On balance, while I loved Kamali's writing (with the exception of a her habit of repeating the character's thoughts/concerns in quite a few places--again could be an editing issue), I felt a few issues could have been addressed to tighten the book up: (1) Edit out some of the redundancies; (2) Fill in the gaps--develop the time between the loss of Marigold and reconnecting with Bahman; (3) Flesh out the story of the mixed letters at the end; (4) Edit out the back story of Claire --which comes quite abruptly after we spend a lot of chapters on Roya and Bahman in Tehran, so much so that I spent the first few pages of that chapter trying to remember who Claire was; (5) Flesh out or drop the side story of Bahman's mother and Mr. Fakhri, i.e., why does Fakhri feel that he is directly to blame for Mrs. Aslan's mental health issues? Besides the fact that he left her impregnated and to deal with the unwanted pregnancy on her own (it's not clear whether he even knew about the pregnancy at the time), it seems quite a jump that she becomes suicidal 20+ years from the abortion.
I applaud Ms. Kamali and this is a solid effort. I loved the topic, the characters and the history of Iran. I do think, however, that better editing could have taken this book to the next level.
An emotional moving novel.Tehran in the 1950s the lives culture families of this place and time. An emotional moving novel an author I look forward to reading more from.#netgalley#gallerybooks,
A very well written book. I could not put it down! Marjan Kamali invites you to experience what it was like in 1950s Tehran and experience the tensions, culture and everyday life. I will be definitely reading her earlier book.
I'm not a very emotional person--I'm usually left dry eyed when others are sobbing over books all around me--but this novel gutted me in the very best way possible. I am wowed by The Stationery Shop.
The story of Roya and Bahman begins when they are teenagers in 1953 in Tehran. The two fall in love, meeting in secret at the Stationery Shop. They become engaged, although the political upheaval around them and family demands threaten to tear them apart. The two decide to marry anyway, but when Roya goes to meet Bahman for their wedding, he doesn't show up. The story then moves forward--through the 1950s, into 2013--as we trace Roya's life, which has the mystery of Bahman's rejection constantly dangling over it. In 2013, they meet again in the United States, where Roya settled.
The details in this novel are exquisite. Kamali has a light touch--never does the story feel weighed down--but she paints a rich portrait of what life was like in Iran in the 1950s, with the foods, the smells, the customs. The setting is as beautifully drawn as the characters. Kamali also includes the Iranian politics of the time in an incredibly seamless manner. The upheaval plays a large part in the story but doesn't weigh it down. (In 1953, Iran was on the brink of revolution as the Shah was in power but in direct conflict with Prime Minister Mosaddegh, all the while a Communist faction looked to gain a foothold in the government.)

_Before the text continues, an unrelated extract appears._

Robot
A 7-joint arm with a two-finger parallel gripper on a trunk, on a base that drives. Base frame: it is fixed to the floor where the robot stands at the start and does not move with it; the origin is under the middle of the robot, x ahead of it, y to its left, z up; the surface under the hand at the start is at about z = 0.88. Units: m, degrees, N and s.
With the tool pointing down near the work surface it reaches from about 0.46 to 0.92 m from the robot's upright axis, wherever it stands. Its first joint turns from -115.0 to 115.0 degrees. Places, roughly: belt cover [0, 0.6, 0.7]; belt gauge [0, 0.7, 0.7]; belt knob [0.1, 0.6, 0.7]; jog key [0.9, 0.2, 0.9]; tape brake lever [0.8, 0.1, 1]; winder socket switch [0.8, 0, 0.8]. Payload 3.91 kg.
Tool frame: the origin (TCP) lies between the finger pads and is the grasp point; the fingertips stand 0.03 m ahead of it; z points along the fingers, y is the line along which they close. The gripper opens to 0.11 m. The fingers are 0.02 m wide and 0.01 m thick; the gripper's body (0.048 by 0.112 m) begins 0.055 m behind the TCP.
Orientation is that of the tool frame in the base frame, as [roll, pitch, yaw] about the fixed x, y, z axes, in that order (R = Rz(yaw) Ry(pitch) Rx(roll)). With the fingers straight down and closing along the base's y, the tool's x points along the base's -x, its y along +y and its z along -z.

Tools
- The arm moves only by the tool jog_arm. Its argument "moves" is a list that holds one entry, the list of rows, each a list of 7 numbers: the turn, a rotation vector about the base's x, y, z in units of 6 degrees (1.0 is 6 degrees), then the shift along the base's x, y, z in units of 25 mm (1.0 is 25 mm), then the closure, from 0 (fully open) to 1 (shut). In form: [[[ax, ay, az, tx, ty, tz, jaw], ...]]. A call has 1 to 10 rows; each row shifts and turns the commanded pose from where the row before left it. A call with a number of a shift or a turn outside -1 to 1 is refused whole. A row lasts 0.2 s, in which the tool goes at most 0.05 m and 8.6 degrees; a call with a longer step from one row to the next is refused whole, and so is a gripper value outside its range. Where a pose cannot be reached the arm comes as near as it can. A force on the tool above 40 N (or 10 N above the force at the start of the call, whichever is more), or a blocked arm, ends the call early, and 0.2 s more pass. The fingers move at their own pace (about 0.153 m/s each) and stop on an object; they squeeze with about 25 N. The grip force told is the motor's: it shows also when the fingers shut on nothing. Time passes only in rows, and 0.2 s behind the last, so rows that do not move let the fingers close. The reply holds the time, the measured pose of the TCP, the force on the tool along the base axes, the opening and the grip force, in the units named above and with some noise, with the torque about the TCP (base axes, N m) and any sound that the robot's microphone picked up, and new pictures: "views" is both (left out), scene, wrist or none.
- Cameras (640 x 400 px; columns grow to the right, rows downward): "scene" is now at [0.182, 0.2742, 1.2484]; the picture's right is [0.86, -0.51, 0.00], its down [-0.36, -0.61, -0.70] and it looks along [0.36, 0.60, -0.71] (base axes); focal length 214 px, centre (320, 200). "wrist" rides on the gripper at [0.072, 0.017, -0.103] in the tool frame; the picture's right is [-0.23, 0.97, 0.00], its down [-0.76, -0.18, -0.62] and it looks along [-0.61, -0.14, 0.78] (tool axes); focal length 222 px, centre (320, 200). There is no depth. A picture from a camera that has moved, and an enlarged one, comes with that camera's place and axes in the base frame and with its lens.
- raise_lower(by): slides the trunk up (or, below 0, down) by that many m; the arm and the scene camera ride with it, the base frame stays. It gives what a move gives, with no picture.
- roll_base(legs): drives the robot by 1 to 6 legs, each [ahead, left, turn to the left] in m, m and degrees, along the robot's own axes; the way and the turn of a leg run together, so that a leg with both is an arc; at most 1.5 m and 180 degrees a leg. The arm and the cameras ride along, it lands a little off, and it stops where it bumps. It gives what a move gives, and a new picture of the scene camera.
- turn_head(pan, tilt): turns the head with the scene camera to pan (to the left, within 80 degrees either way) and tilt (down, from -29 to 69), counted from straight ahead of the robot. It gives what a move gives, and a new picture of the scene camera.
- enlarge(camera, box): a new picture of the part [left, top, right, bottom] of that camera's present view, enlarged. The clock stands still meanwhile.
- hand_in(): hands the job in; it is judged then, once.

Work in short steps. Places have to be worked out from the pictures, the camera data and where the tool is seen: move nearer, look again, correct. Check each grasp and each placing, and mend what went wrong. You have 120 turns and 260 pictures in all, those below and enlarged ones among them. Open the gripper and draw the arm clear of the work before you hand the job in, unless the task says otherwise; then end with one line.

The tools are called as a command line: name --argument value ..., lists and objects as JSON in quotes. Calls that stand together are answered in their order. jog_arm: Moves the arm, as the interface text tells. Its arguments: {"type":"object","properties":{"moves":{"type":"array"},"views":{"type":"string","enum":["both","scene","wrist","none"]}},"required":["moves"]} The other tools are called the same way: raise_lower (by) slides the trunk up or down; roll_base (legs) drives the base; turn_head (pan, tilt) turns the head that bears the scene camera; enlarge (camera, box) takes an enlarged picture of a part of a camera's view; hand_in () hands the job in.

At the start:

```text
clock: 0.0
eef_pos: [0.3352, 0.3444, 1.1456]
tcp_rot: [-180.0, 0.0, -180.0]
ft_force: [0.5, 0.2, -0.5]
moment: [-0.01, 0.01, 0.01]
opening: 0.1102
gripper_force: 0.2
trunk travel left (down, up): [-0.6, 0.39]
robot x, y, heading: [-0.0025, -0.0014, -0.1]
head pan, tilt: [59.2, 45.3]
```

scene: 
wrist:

This novel, which I read courtesy of NetGalley, is one I didn't want to end. The images are haunting, the story both heart-breaking and uplifting. It's a story of love and family and the things we give up and the losses we deal with. I am now eager to search out more books that take place in Iran. In the meantime, I can say that though the year has only just begun, this will absolutely be one of the best books of 2019.